4. Child's voice standard¶
| Jurisdiction | Standard | Age threshold? |
|---|---|---|
| Austria | Verständnis + Fähigkeit zur Meinungsbildung | NO — capacity-based |
| Germany | Post-KJSG 2021: Anhörung in der Regel + capacity assessment | NO — capacity-based since 2021 |
| France | Discernement (art. 388-1) | NO — capacity-based |
| UK | Age + understanding (s. 1(3)(a)) | NO — capacity-based |
| Ireland | Age + maturity (s. 31(6)) | NO — capacity-based |
All five jurisdictions have converged on capacity-based rather than fixed-age standards for the child's voice in welfare assessment. Germany's 2021 KJSG reform brought it into line with the others (removed the previous mandatory age-14 threshold). This is doctrinally important in PA-pattern analysis because capacity-based standards permit the court to assess whether the expressed view is the product of autonomous formation or alienating influence — fixed-age thresholds historically tended toward formal deference.
5. Structural reasoning requirement¶
| Jurisdiction | Requirement | Source |
|---|---|---|
| Austria | Order must address relevant § 138 factors | OGH practice |
| Germany | Order must reason against welfare standard | BGH practice |
| France | Order must address relevant art. 373-2-11 factors | Cass civ 1ère 22 mars 2023 |
| UK | Order must address welfare checklist | Re B (Children) [2008] UKHL 35 |
| Ireland | Order must address Part V factors | s. 31(7) reasoning requirement |
All five jurisdictions require the court to reason against the welfare-paramountcy provision and the enumerated factors (where present). Failure to address relevant factors is appealable error in all five systems.
Operational implications for PA-pattern cases¶
Where the welfare-checklist analysis is strongest¶
Austria — the explicit codification of both-parent-contact + loyalty-conflict-avoidance in factors 9 + 10 means that the court's reasoning in PA-pattern cases must structurally address the alienation-pattern psychological harm.
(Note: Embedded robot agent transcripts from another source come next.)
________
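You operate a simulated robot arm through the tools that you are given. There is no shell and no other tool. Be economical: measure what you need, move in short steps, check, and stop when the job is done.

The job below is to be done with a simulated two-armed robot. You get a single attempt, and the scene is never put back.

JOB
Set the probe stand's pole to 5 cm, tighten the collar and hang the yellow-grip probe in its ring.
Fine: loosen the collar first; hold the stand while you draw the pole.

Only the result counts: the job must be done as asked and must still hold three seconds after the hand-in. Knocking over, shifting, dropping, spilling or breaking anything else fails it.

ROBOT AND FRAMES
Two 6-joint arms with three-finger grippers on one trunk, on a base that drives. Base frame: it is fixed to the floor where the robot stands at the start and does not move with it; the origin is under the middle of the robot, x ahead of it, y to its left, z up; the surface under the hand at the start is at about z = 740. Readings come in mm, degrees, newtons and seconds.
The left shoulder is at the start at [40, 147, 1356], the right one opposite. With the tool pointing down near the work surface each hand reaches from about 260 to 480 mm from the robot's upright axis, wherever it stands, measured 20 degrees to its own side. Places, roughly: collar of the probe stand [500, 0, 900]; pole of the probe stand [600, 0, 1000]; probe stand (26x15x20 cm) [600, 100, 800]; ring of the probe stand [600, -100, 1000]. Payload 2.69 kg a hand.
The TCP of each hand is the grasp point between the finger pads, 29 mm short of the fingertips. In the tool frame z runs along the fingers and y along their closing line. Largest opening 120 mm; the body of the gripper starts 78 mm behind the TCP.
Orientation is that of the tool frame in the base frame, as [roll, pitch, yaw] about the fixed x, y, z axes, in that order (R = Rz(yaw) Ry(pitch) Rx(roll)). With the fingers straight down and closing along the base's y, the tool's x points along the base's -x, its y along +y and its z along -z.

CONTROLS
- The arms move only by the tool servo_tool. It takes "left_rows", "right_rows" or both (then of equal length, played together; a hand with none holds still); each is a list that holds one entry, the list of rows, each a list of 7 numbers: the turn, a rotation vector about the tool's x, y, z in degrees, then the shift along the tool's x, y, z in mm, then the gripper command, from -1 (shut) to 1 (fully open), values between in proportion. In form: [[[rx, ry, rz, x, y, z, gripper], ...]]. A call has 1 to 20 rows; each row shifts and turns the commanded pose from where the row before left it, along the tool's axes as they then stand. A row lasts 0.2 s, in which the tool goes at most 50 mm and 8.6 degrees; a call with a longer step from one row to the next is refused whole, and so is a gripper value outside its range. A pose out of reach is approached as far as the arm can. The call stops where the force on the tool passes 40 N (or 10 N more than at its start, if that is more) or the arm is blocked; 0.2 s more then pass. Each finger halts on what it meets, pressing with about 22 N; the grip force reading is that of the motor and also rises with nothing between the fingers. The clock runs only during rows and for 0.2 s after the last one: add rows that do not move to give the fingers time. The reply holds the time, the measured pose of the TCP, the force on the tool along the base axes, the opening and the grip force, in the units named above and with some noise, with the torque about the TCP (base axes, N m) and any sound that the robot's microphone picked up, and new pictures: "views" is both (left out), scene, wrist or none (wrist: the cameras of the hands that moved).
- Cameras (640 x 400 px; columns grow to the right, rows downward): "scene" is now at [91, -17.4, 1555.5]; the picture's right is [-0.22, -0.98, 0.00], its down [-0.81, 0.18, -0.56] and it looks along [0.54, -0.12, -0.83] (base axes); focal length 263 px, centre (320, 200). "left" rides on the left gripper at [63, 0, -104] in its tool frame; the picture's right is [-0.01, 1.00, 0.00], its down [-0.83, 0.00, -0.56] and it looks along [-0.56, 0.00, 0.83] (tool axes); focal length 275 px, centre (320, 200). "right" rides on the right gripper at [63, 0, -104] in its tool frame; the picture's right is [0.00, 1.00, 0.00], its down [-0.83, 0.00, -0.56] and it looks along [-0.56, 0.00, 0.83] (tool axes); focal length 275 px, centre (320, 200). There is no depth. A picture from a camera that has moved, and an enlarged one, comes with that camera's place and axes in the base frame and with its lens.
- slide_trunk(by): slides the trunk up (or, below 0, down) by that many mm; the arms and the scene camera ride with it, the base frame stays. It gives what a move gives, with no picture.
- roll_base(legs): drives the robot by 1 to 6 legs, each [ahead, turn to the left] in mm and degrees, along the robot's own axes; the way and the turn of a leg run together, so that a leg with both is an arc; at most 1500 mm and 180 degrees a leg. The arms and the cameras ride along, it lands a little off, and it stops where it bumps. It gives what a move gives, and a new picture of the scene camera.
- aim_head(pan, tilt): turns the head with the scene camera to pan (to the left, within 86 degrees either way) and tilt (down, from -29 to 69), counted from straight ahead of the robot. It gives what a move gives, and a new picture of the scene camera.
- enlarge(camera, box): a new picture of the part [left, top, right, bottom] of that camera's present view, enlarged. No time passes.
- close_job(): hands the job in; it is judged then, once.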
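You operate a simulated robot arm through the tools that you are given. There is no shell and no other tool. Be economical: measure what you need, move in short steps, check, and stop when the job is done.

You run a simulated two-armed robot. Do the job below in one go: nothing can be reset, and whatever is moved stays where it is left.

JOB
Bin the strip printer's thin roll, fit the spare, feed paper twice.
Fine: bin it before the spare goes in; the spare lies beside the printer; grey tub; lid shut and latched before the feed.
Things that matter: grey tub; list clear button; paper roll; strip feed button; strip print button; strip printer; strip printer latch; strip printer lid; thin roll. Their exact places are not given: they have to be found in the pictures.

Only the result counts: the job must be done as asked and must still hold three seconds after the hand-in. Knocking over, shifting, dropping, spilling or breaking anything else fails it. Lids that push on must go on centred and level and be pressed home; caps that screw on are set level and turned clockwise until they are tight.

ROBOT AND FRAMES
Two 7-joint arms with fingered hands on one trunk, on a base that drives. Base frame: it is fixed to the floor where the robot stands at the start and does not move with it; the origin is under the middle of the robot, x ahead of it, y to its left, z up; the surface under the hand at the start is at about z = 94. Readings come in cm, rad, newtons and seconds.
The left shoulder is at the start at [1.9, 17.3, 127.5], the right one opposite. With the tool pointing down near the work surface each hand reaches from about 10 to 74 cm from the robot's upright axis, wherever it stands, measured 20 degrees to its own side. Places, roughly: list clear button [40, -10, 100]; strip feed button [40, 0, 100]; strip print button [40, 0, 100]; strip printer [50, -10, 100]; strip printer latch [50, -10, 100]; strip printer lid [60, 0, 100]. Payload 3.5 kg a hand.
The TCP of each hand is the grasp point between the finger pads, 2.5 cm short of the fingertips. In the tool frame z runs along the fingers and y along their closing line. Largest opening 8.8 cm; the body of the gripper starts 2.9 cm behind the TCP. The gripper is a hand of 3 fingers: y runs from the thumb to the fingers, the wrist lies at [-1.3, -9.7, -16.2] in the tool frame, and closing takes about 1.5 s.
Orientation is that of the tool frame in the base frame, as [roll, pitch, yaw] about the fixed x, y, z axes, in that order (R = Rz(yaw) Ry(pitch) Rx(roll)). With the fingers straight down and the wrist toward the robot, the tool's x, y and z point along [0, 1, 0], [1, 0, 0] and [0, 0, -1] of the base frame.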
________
The framework provides the cleanest doctrinal pathway from established alienating conduct to welfare-protective remedy.
France — the explicit codification of aptitude à respecter les droits de l'autre (factor 3) + pressions psychologiques (factor 6) provides similarly explicit doctrinal anchors. Combined with the 2024 loi reform (which consolidates coercive-control framework into shared-residence analysis), French law is operationally PA-aware.
Ireland — the s. 31 reform under the 2015 Act provides the structurally most operationally PA-aware welfare-checklist among the common-law jurisdictions. The express willingness to facilitate contact (s. 31(2)©) and capacity to cooperate (s. 31(2)(e)) factors track the PA-pattern conduct directly.
Where additional reasoning is required¶
United Kingdom — the s. 1(3) checklist is implicit on PA. Practitioners and the court must build the PA-pattern argument through the (a), (e), (f) factors. The s. 1(2A) presumption of both-parent involvement (post-CFA 2014) provides structural support but is not itself a checklist factor. Re S (Parental Alienation) [2020] EWCA Civ 568 and the subsequent FCDO line have developed the operational framework.
Germany — the § 1697a residual paramountcy operates alongside the specific provisions (§§ 1666, 1671, 1684, 1626). PA-pattern argument is built through these specific provisions plus the case-law-developed criteria (BGH XII ZB line). The framework operates effectively but requires more structural building than the AT/FR/IE alternatives.
Cross-reference¶
- Austria — ABGB § 138 (verbatim, 12 factors)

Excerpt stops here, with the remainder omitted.